Une carte postale, c’est beaucoup plus qu’un bout de carton sur lequel on imprime une image. C’est une histoire à découvrir, une histoire à se rappeler ou à rêver et parfois à s’émouvoir. Que suscite en vous cette majestueuse demeure ?

Photo : Ludger Charpentier, c. 1940, coll. Jean-Pierre Bourbeau

« La Fougeraie », c’est le nom qu’avait donné à sa résidence un de ses plus célèbres propriétaires, Jean Clovis Lallemand. Il était souvent de coutume, dans la bourgeoisie canadienne et européenne, d’attribuer un nom significatif (je le suppose) à sa résidence, principale ou secondaire. Elle était si­tuée sur les rives du grand lac de l’Achigan, à Saint-Hippolyte. Plusieurs l’ont connue sous le nom d’Auberge des Cèdres, après la fin des années 1970.

Jean C. Lallemand était un riche industriel de Montréal. Son père, Frédéric Alfred Lallemand, avait fait fortune dans la création d’un substitut du beurre et de levures industrielles qui servaient dans les boulangeries et l’industrie alimentaire, partout en Amérique et en Europe. Jean Clovis avait bien sûr pris la relève dans la conduite des affaires de son père, mais il passait aussi beaucoup de temps à s’occuper d’œuvres philanthropiques.

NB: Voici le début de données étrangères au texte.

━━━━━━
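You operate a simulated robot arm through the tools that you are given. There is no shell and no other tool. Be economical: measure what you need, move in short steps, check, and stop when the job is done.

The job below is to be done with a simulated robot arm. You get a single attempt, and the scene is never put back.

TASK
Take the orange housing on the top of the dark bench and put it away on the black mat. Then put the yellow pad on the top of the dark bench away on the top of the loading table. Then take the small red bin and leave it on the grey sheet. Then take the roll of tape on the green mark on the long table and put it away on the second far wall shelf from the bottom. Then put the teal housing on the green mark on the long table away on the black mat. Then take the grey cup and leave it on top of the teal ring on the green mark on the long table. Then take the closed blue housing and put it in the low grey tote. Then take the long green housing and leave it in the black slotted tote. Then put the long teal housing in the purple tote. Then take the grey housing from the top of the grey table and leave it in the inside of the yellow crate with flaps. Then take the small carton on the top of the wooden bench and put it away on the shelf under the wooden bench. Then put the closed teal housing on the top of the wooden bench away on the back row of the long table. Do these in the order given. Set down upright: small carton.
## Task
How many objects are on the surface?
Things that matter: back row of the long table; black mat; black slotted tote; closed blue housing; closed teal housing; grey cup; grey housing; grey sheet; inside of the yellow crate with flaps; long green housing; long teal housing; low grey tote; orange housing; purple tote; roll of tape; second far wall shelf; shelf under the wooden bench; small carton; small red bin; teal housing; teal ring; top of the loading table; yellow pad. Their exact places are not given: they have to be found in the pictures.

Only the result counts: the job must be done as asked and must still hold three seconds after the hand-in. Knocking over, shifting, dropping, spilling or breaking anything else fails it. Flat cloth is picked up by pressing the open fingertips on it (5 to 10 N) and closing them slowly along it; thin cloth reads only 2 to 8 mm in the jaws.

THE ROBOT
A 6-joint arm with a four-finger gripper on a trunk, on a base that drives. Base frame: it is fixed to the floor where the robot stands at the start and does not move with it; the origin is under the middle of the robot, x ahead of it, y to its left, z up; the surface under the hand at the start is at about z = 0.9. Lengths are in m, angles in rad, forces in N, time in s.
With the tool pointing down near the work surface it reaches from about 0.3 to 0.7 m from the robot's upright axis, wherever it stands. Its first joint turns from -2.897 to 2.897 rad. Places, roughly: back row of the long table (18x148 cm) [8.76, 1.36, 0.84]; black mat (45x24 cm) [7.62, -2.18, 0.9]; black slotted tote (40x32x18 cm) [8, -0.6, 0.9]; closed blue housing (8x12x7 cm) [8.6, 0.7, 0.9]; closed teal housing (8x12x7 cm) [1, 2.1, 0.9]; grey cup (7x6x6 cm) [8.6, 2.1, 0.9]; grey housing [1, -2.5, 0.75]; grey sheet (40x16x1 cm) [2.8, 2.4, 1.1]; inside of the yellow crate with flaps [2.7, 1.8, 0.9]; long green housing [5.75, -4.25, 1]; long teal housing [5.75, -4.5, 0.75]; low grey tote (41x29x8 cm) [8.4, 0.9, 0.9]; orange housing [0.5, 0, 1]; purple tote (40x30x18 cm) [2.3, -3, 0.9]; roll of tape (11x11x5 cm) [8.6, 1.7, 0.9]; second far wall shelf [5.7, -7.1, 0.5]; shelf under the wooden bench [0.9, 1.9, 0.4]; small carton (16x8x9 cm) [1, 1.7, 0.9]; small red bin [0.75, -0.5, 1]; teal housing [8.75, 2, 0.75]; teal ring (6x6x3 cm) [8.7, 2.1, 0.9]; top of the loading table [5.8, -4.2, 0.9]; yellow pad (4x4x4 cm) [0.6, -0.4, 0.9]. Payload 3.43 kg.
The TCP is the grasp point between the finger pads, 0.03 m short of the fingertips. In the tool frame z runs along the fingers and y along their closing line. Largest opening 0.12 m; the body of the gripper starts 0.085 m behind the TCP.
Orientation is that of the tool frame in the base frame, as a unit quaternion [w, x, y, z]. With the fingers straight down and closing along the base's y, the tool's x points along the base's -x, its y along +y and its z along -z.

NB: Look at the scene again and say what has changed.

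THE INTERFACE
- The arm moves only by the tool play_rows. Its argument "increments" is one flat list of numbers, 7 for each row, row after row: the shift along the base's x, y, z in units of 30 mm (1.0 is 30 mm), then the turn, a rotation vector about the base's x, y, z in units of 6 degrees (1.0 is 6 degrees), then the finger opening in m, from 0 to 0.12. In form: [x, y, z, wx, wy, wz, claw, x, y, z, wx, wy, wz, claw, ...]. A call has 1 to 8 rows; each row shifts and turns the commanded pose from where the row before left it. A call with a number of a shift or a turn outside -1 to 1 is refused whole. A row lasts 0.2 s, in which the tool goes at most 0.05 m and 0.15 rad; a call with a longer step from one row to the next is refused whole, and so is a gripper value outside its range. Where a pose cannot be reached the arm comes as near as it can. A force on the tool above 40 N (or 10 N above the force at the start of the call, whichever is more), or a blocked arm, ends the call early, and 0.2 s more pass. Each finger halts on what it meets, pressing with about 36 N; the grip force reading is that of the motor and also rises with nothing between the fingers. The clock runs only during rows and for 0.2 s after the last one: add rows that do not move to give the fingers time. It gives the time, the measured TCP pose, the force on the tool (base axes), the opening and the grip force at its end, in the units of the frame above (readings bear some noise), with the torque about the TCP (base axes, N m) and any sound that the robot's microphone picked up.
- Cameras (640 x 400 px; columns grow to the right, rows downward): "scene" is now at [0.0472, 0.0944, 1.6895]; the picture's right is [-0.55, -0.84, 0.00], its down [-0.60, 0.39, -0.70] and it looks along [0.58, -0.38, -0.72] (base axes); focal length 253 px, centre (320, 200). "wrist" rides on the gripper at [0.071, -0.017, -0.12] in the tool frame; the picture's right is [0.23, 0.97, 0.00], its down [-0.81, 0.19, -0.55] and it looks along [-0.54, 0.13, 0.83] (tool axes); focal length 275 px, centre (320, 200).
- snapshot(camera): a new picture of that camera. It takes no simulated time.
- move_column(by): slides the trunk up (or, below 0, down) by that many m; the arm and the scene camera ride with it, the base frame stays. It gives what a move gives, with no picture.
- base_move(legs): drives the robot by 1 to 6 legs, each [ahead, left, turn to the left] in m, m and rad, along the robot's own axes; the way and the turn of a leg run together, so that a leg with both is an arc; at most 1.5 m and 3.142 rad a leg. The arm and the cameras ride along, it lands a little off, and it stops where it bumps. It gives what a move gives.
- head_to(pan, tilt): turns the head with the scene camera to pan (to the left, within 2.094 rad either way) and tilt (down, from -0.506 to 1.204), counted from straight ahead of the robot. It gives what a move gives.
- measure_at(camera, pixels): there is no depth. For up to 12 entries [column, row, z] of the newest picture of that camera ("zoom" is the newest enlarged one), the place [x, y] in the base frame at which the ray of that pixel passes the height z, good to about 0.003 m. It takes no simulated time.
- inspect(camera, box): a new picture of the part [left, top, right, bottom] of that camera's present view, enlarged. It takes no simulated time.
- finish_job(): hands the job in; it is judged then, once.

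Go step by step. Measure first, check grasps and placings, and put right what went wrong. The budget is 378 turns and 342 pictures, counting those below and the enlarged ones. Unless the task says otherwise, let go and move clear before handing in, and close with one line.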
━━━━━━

Citons parmi les plus connues l’Orchestre symphonique de Montréal, qu’il a cofondé. Il fut aussi impliqué à l’Institut Bruchési de Montréal dont il fut le président du conseil d’administration, au début des années 1940. La date d’acquisition varie selon les auteurs, mais chose certaine, au début des années 1930, il était propriétaire du terrain et des bâtiments qui étaient sur le domaine de la Fougeraie. En hiver, il a fait déménager par la glace du lac gelé les deux résidences secondaires qui s’y trouvaient : l’une aurait appartenu au curé de l’époque et l’autre au maire. M Lallemand fit construire

Jean C. Lallemand Fonds P109 Maison Castonguay, HAL

cette superbe demeure que nous voyons sur la carte postale pour en faire une demeure confortable et luxueuse. Dans le cadre enchanteur de son domaine, sur le bord du lac de l’Achigan, il accueillait aussi les personnages célèbres qu’il côtoyait à l’occasion de ses diverses activités d’affaires ou de philanthropie. Durant les premiers jours de mai 1942, il accueillit pour une fin de semaine le célèbre auteur Antoine de Saint-Exupéry. La légende veut que celui-ci, en se promenant autour de la Fougeraie, y aurait pris quelques idées pour un personnage de son Petit Prince en rencontrant des citoyens de Saint-Hippolyte. La photo ci-contre nous présente M. Lallemand dans les années ’40.

De 1948 à 1951, la famille Racicot fut propriétaire des lieux. L’auberge était bien connue de la bourgeoisie montréalaise d’alors et on venait pour y retrouver le calme de la nature, dans une discrétion parfois né­cessaire. Le propriétaire suivant (1951-1964), Julius Block, un ingénieur, aménagea la grande salle à dî­ner. Il fit venir de Hollande un bois précieux qu’il a fait sculpter.

D’autres propriétaires s’y succédèrent, jusqu’à ce que Thérèse et Jean Duval acquièrent la rési­dence, en 1977. Les nouveaux propriétaires étaient des restaurateurs français venus de Normandie. Ils firent alors connaître de nouvelles heures de gloire à cet établissement nommé par eux l’Auberge des Cèdres. Les Duval ont réussi avec leurs cuisiniers, Mme Andrée Renaud, M André Schott et M François Lévesque, à faire de cet établissement un des meil­leurs restaurants gastronomiques du Québec. Plaisir des papilles assuré !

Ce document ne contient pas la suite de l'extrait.